Given exercise:
Transcribe the listing word for word.

Data extract:
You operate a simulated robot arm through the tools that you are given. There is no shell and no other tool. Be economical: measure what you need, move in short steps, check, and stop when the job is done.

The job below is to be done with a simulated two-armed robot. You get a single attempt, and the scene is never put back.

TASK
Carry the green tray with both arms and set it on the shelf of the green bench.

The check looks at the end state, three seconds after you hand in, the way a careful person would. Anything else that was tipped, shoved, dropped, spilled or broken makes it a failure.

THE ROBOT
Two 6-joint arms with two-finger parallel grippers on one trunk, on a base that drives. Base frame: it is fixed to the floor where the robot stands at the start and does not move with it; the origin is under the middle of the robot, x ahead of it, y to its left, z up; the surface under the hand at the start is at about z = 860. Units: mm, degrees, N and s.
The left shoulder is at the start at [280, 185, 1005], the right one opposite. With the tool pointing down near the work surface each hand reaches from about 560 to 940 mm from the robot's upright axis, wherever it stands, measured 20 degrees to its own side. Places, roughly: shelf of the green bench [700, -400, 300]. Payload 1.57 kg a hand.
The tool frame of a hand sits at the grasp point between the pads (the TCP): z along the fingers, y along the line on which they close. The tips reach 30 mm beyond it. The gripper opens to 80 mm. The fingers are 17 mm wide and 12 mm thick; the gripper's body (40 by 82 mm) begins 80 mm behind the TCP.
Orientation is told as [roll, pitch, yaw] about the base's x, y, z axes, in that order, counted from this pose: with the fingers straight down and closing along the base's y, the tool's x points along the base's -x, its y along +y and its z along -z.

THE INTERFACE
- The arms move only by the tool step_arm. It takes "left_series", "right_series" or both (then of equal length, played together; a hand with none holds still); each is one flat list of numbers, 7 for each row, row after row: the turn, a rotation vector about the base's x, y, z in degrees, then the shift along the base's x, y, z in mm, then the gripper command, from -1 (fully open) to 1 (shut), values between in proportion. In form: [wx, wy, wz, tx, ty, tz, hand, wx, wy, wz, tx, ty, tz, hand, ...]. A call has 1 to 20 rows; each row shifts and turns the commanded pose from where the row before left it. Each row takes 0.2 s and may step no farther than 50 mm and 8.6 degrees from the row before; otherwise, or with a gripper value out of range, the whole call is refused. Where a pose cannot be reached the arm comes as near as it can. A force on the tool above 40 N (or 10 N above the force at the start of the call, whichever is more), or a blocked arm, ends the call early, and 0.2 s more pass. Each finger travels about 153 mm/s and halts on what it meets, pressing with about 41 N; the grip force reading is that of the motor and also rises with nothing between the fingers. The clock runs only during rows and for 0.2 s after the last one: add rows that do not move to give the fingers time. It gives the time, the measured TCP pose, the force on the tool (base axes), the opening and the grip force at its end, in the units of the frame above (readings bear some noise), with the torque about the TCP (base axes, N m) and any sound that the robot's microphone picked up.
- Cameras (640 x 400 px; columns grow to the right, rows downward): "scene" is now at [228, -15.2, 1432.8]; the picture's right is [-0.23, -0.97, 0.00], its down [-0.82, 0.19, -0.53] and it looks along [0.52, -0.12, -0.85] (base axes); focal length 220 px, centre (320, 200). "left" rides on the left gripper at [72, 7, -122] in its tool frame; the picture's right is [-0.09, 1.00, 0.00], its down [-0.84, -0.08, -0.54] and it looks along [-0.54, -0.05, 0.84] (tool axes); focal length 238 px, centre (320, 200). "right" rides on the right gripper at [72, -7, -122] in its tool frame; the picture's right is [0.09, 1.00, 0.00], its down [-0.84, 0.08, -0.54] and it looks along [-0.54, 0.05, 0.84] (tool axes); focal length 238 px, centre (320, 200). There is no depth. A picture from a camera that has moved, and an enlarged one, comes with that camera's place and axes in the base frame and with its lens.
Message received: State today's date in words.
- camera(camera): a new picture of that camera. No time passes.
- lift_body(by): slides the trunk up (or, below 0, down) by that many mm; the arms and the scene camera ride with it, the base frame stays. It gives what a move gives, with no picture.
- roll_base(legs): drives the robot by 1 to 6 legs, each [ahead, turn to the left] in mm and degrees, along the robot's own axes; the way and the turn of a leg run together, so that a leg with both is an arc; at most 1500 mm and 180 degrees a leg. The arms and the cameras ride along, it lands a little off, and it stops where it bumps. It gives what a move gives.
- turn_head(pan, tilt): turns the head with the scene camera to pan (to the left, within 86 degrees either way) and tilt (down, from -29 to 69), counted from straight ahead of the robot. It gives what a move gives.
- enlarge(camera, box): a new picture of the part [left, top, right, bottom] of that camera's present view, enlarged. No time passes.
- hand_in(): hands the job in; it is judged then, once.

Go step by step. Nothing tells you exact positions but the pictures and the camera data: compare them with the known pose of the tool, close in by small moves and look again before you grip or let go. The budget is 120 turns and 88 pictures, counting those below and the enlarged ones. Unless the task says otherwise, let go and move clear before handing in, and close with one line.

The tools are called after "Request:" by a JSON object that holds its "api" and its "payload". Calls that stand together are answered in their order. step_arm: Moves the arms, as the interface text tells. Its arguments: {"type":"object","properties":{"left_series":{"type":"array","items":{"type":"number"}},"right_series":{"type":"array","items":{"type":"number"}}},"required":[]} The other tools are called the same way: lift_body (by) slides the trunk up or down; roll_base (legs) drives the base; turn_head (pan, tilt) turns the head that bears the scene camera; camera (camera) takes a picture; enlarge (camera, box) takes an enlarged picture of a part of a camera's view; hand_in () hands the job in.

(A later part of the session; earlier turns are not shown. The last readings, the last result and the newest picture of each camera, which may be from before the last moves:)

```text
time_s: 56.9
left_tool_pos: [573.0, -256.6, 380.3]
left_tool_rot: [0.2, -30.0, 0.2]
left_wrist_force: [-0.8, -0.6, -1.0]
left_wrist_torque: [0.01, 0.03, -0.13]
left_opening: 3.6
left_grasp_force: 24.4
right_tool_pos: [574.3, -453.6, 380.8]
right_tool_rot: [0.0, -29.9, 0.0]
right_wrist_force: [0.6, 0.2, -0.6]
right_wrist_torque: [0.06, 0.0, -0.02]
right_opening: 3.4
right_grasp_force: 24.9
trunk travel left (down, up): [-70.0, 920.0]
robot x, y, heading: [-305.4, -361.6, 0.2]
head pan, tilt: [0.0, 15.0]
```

Complete output:
You operate a simulated robot arm through the tools that you are given. There is no shell and no other tool. Be economical: measure what you need, move in short steps, check, and stop when the job is done.

The job below is to be done with a simulated two-armed robot. You get a single attempt, and the scene is never put back.

TASK
Carry the green tray with both arms and set it on the shelf of the green bench.

The check looks at the end state, three seconds after you hand in, the way a careful person would. Anything else that was tipped, shoved, dropped, spilled or broken makes it a failure.

THE ROBOT
Two 6-joint arms with two-finger parallel grippers on one trunk, on a base that drives. Base frame: it is fixed to the floor where the robot stands at the start and does not move with it; the origin is under the middle of the robot, x ahead of it, y to its left, z up; the surface under the hand at the start is at about z = 860. Units: mm, degrees, N and s.
The left shoulder is at the start at [280, 185, 1005], the right one opposite. With the tool pointing down near the work surface each hand reaches from about 560 to 940 mm from the robot's upright axis, wherever it stands, measured 20 degrees to its own side. Places, roughly: shelf of the green bench [700, -400, 300]. Payload 1.57 kg a hand.
The tool frame of a hand sits at the grasp point between the pads (the TCP): z along the fingers, y along the line on which they close. The tips reach 30 mm beyond it. The gripper opens to 80 mm. The fingers are 17 mm wide and 12 mm thick; the gripper's body (40 by 82 mm) begins 80 mm behind the TCP.
Orientation is told as [roll, pitch, yaw] about the base's x, y, z axes, in that order, counted from this pose: with the fingers straight down and closing along the base's y, the tool's x points along the base's -x, its y along +y and its z along -z.

THE INTERFACE
- The arms move only by the tool step_arm. It takes "left_series", "right_series" or both (then of equal length, played together; a hand with none holds still); each is one flat list of numbers, 7 for each row, row after row: the turn, a rotation vector about the base's x, y, z in degrees, then the shift along the base's x, y, z in mm, then the gripper command, from -1 (fully open) to 1 (shut), values between in proportion. In form: [wx, wy, wz, tx, ty, tz, hand, wx, wy, wz, tx, ty, tz, hand, ...]. A call has 1 to 20 rows; each row shifts and turns the commanded pose from where the row before left it. Each row takes 0.2 s and may step no farther than 50 mm and 8.6 degrees from the row before; otherwise, or with a gripper value out of range, the whole call is refused. Where a pose cannot be reached the arm comes as near as it can. A force on the tool above 40 N (or 10 N above the force at the start of the call, whichever is more), or a blocked arm, ends the call early, and 0.2 s more pass. Each finger travels about 153 mm/s and halts on what it meets, pressing with about 41 N; the grip force reading is that of the motor and also rises with nothing between the fingers. The clock runs only during rows and for 0.2 s after the last one: add rows that do not move to give the fingers time. It gives the time, the measured TCP pose, the force on the tool (base axes), the opening and the grip force at its end, in the units of the frame above (readings bear some noise), with the torque about the TCP (base axes, N m) and any sound that the robot's microphone picked up.
- Cameras (640 x 400 px; columns grow to the right, rows downward): "scene" is now at [228, -15.2, 1432.8]; the picture's right is [-0.23, -0.97, 0.00], its down [-0.82, 0.19, -0.53] and it looks along [0.52, -0.12, -0.85] (base axes); focal length 220 px, centre (320, 200). "left" rides on the left gripper at [72, 7, -122] in its tool frame; the picture's right is [-0.09, 1.00, 0.00], its down [-0.84, -0.08, -0.54] and it looks along [-0.54, -0.05, 0.84] (tool axes); focal length 238 px, centre (320, 200). "right" rides on the right gripper at [72, -7, -122] in its tool frame; the picture's right is [0.09, 1.00, 0.00], its down [-0.84, 0.08, -0.54] and it looks along [-0.54, 0.05, 0.84] (tool axes); focal length 238 px, centre (320, 200). There is no depth. A picture from a camera that has moved, and an enlarged one, comes with that camera's place and axes in the base frame and with its lens.
Message received: State today's date in words.
- camera(camera): a new picture of that camera. No time passes.
- lift_body(by): slides the trunk up (or, below 0, down) by that many mm; the arms and the scene camera ride with it, the base frame stays. It gives what a move gives, with no picture.
- roll_base(legs): drives the robot by 1 to 6 legs, each [ahead, turn to the left] in mm and degrees, along the robot's own axes; the way and the turn of a leg run together, so that a leg with both is an arc; at most 1500 mm and 180 degrees a leg. The arms and the cameras ride along, it lands a little off, and it stops where it bumps. It gives what a move gives.
- turn_head(pan, tilt): turns the head with the scene camera to pan (to the left, within 86 degrees either way) and tilt (down, from -29 to 69), counted from straight ahead of the robot. It gives what a move gives.
- enlarge(camera, box): a new picture of the part [left, top, right, bottom] of that camera's present view, enlarged. No time passes.
- hand_in(): hands the job in; it is judged then, once.

Go step by step. Nothing tells you exact positions but the pictures and the camera data: compare them with the known pose of the tool, close in by small moves and look again before you grip or let go. The budget is 120 turns and 88 pictures, counting those below and the enlarged ones. Unless the task says otherwise, let go and move clear before handing in, and close with one line.

The tools are called after "Request:" by a JSON object that holds its "api" and its "payload". Calls that stand together are answered in their order. step_arm: Moves the arms, as the interface text tells. Its arguments: {"type":"object","properties":{"left_series":{"type":"array","items":{"type":"number"}},"right_series":{"type":"array","items":{"type":"number"}}},"required":[]} The other tools are called the same way: lift_body (by) slides the trunk up or down; roll_base (legs) drives the base; turn_head (pan, tilt) turns the head that bears the scene camera; camera (camera) takes a picture; enlarge (camera, box) takes an enlarged picture of a part of a camera's view; hand_in () hands the job in.

(A later part of the session; earlier turns are not shown. The last readings, the last result and the newest picture of each camera, which may be from before the last moves:)

```text
time_s: 56.9
left_tool_pos: [573.0, -256.6, 380.3]
left_tool_rot: [0.2, -30.0, 0.2]
left_wrist_force: [-0.8, -0.6, -1.0]
left_wrist_torque: [0.01, 0.03, -0.13]
left_opening: 3.6
left_grasp_force: 24.4
right_tool_pos: [574.3, -453.6, 380.8]
right_tool_rot: [0.0, -29.9, 0.0]
right_wrist_force: [0.6, 0.2, -0.6]
right_wrist_torque: [0.06, 0.0, -0.02]
right_opening: 3.4
right_grasp_force: 24.9
trunk travel left (down, up): [-70.0, 920.0]
robot x, y, heading: [-305.4, -361.6, 0.2]
head pan, tilt: [0.0, 15.0]
```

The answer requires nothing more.